Line from Lourdes turns north—Argelez glacier—The Lavedan—The Seven Valleys—Lourdes of old—The castle—Held by the English—Attacked by the Duke of Anjou—Held by Saracens—Besieged by Charlemagne—The Grotto—Bernadette Soubirous—The curé Ader—The apparition expected—The vision—Repeated—Crowds attend Bernadette—The spring—Mud—Price of the water—Je suis l’Immaculée Conception—Explanation—Compromising pamphlet suppressed—The Abbé Ader removed—La Salette—Similar visions seen by Huguenots—Doctor Dozous—The Empress and Prince Imperial—The Emperor patronizes the Grotto—Disappearance of documents—Laserre—His book a romance—The Jesuit Cros exposes it—The water of the spring—Drawn from the Gave—The Bishop’s commission—Pius IX appoints a festival in honour of the apparition—Removal of Bernadette to Nevers—Her brother refused permission to see her—Forces his way in—Last scene—The procession—Where the natural ends and the supernatural begins—No guarantee that the cures are permanent.
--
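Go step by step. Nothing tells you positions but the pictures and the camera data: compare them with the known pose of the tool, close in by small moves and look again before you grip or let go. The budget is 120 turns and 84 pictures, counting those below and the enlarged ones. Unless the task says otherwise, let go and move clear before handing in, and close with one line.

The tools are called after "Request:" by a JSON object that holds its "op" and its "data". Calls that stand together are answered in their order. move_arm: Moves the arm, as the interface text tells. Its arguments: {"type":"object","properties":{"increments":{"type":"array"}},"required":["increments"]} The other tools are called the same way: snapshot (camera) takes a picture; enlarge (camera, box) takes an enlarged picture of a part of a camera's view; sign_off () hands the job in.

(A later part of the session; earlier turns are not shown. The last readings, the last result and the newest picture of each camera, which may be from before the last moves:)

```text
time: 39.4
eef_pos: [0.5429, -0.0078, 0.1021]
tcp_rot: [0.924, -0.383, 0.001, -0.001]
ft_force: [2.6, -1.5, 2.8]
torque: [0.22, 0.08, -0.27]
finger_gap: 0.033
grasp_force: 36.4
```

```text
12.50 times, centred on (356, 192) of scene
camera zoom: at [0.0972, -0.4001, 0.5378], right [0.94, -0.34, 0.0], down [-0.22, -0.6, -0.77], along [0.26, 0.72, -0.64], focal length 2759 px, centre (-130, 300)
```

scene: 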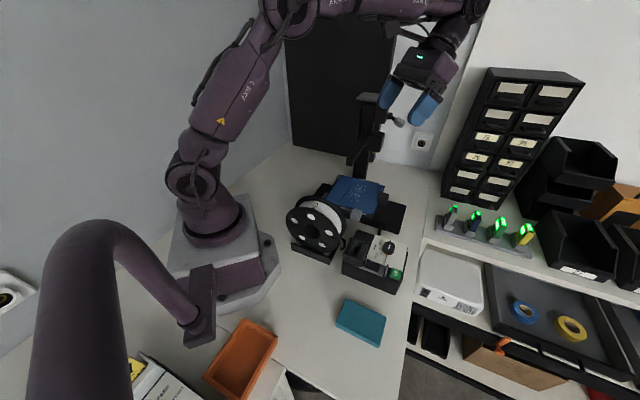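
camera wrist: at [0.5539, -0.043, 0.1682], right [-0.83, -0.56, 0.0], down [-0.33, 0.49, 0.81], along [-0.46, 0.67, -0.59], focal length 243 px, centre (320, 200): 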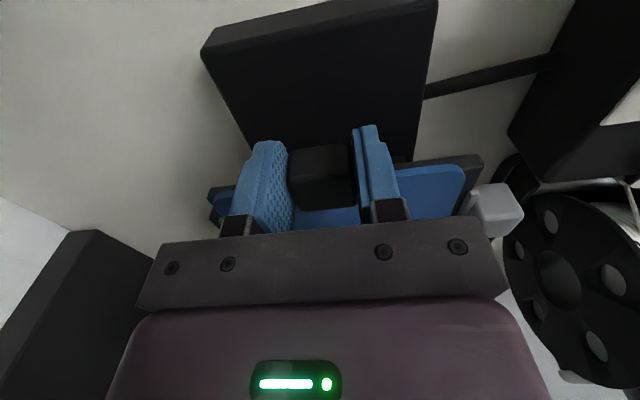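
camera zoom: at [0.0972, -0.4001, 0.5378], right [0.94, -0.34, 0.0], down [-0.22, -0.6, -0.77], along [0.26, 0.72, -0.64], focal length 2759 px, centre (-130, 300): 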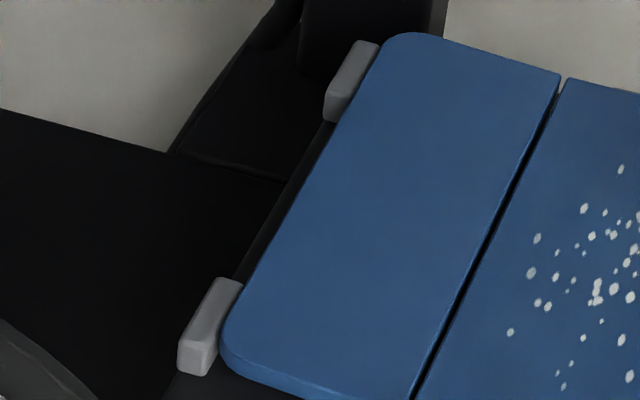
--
As the train sweeps into the station at Lourdes, on the right side, a few feet above the Gave, may be seen the twinkling lights of the Grotto of Massabielle, about which presently.
From the station of Lourdes the line turns north to Tarbes and Toulouse, along what was the ancient course of the Gave, a course that is patent to the eye, till the Argelez glacier threw up a barrier of morraine that deflected the river, and sent it careering to the west.
THE BASILICA, LOURDES
Lourdes stands at the entrance to and is the key to the Lavedan, so called from abies, the pines that once clothed the mountain-sides. The Lavedan is fertile. It is the trunk whence branch out numerous valleys that run up to the roots of the mountains and receive their water. But Lavedan formed a republic of seven of these valleys—Batsouriguère, Castelloubon (through which flows the Nès), Estrom de Salles, Azun, Saint Savin, Devantaïgue, and Barèges.
“Count” Henri Russell-Killough, in his Fortnight Among the Pyrenees, describes the Lavedan.
“Vine, fig trees, cherry trees, poplars, willows, elms, walnuts, maize, all meet here, and vegetation rises nearly to the tops of the mountains. On a fine day the whole thing looks like a modern Eden.”
I remember Lourdes before it was “invented” by Bernadette Soubirous and the curé Peyramale. It was a dead place, with narrow streets, very dirty, clustered about the rock on which stands the castle. Although the true capital of the Lavedan, the market for all the produce of the Seven Valleys, yet it seemed to be tenanted only by beggars.
Lourdes commands the roads which here unite from Argelez, Tarbes, Pau, and Bagnères. It was a place of great military importance, and was the last stronghold in Guyenne retained by the English. It did not surrender till 1418. The castle had been given to the English by the French king John as part of his ransom, in conformity with the Treaty of Bretigny, 1360, when the towns and barons of Gascony were required to swear allegiance to the Black Prince, as representative of the English king. After awhile the country rose in revolt, exasperated by the exactions of the English, and the Duke of Anjou, brother of Charles V, supported the Bigorriens.